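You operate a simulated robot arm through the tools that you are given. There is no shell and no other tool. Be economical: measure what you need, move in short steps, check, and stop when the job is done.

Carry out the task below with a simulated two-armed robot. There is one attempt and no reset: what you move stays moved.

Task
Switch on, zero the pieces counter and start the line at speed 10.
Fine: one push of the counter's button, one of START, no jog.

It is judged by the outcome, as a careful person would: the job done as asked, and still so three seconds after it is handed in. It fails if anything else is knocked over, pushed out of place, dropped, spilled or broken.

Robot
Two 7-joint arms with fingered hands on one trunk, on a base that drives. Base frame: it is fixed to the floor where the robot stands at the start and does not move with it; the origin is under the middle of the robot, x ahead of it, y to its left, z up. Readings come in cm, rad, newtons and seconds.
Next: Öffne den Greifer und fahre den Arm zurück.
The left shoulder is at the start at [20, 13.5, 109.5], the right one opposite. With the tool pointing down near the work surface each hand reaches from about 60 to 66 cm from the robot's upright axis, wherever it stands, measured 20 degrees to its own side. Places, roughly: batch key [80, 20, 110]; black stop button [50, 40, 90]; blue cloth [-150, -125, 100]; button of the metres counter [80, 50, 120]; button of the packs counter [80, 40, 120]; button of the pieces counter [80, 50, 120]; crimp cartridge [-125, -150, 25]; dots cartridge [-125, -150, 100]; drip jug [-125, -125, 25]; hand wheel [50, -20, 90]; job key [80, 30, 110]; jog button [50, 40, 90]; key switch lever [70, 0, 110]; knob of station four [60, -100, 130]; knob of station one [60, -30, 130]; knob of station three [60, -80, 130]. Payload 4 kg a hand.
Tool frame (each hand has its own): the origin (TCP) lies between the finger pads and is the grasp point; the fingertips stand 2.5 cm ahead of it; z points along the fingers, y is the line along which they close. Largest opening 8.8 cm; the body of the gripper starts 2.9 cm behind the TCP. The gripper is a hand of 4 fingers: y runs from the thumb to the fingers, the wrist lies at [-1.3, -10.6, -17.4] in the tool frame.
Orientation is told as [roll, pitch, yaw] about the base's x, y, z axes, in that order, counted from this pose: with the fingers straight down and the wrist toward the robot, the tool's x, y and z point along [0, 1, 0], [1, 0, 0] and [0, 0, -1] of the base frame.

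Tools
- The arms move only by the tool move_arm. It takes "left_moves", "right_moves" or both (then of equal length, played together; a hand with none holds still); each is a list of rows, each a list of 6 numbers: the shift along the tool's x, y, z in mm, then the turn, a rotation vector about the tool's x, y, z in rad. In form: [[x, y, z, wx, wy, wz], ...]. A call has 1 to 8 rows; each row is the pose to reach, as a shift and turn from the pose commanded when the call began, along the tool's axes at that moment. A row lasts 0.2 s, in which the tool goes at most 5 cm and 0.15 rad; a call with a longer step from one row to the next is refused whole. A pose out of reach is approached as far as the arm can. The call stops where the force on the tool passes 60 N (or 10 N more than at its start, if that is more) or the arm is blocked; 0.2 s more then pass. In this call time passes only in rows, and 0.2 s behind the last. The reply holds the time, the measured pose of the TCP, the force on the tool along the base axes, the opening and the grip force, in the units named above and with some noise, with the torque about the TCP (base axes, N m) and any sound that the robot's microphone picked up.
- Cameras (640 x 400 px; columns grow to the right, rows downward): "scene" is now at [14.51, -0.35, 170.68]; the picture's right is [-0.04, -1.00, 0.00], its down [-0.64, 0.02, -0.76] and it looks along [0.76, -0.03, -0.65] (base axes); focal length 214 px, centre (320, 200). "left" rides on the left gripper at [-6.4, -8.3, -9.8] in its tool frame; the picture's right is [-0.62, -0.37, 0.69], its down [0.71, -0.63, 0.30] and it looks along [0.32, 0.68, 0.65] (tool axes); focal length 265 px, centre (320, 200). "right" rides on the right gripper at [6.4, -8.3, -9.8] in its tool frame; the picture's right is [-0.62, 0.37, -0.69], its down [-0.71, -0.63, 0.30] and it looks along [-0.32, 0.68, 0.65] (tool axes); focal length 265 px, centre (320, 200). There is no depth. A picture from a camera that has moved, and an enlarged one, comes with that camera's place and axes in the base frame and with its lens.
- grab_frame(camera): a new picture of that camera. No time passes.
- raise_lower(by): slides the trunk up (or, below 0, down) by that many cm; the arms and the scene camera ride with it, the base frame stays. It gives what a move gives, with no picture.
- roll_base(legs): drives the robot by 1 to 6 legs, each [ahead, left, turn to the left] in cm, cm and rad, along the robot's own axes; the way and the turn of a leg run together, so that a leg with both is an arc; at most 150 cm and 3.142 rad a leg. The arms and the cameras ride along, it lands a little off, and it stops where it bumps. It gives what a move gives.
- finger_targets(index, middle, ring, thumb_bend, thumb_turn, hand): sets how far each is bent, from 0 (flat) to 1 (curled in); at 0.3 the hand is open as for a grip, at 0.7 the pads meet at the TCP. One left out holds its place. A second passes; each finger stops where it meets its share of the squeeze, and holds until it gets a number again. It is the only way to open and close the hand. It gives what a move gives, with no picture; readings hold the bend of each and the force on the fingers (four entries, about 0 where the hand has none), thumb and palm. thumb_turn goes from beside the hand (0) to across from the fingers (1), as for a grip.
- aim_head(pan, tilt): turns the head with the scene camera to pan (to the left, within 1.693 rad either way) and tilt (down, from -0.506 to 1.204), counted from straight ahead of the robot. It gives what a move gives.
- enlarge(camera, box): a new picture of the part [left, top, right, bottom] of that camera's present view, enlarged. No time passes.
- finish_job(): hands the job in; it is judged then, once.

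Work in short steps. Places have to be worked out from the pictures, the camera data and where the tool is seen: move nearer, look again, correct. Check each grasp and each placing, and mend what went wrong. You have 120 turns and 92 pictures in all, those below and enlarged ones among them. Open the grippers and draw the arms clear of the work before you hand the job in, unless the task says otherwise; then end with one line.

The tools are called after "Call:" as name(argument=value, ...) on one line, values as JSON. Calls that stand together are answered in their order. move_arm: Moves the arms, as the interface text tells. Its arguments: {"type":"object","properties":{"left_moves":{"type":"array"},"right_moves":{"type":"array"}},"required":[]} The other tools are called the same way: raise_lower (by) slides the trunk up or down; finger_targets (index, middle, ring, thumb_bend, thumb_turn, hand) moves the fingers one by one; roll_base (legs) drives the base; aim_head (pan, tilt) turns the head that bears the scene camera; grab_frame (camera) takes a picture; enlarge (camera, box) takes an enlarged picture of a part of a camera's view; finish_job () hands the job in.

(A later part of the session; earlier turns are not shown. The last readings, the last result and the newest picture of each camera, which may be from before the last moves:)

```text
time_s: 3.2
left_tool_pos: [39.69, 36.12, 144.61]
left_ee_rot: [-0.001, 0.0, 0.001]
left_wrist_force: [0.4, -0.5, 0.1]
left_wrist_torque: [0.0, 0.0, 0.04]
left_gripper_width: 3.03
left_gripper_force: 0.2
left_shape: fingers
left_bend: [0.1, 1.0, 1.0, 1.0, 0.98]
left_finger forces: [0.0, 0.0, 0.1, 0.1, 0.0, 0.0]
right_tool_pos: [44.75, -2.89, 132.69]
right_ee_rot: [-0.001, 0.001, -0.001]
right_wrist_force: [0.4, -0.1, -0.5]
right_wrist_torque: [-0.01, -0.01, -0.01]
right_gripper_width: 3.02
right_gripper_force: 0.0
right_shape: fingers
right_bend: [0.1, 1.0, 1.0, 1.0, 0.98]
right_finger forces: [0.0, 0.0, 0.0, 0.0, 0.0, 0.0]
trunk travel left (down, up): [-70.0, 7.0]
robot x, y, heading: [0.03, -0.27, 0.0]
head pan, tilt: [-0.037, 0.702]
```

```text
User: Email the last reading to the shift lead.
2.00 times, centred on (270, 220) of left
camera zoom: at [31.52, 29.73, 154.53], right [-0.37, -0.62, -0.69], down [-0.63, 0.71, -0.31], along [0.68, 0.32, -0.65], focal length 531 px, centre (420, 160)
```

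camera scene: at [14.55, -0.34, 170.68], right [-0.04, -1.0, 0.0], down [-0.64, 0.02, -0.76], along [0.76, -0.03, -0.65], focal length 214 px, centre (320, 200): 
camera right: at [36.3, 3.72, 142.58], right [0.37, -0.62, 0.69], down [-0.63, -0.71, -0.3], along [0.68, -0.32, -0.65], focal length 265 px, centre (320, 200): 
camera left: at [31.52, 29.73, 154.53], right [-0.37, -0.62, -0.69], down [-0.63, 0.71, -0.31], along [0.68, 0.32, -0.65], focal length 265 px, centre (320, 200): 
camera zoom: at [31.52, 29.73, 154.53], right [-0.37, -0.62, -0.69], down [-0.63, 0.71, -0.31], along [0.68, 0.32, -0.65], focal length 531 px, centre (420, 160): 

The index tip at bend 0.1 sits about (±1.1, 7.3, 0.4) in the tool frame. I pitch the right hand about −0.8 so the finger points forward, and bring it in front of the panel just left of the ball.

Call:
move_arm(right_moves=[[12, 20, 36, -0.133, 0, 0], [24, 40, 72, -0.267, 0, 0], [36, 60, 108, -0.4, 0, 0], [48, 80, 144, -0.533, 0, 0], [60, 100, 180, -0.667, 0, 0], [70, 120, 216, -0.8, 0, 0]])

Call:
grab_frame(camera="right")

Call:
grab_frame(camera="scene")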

#### WHAT TO DO:
Set down each line of the material verbatim, from the first line through the line that contains "Fine: one push".

#### ANSWER IN FULL:
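You operate a simulated robot arm through the tools that you are given. There is no shell and no other tool. Be economical: measure what you need, move in short steps, check, and stop when the job is done.

Carry out the task below with a simulated two-armed robot. There is one attempt and no reset: what you move stays moved.

Task
Switch on, zero the pieces counter and start the line at speed 10.
Fine: one push of the counter's button, one of START, no jog.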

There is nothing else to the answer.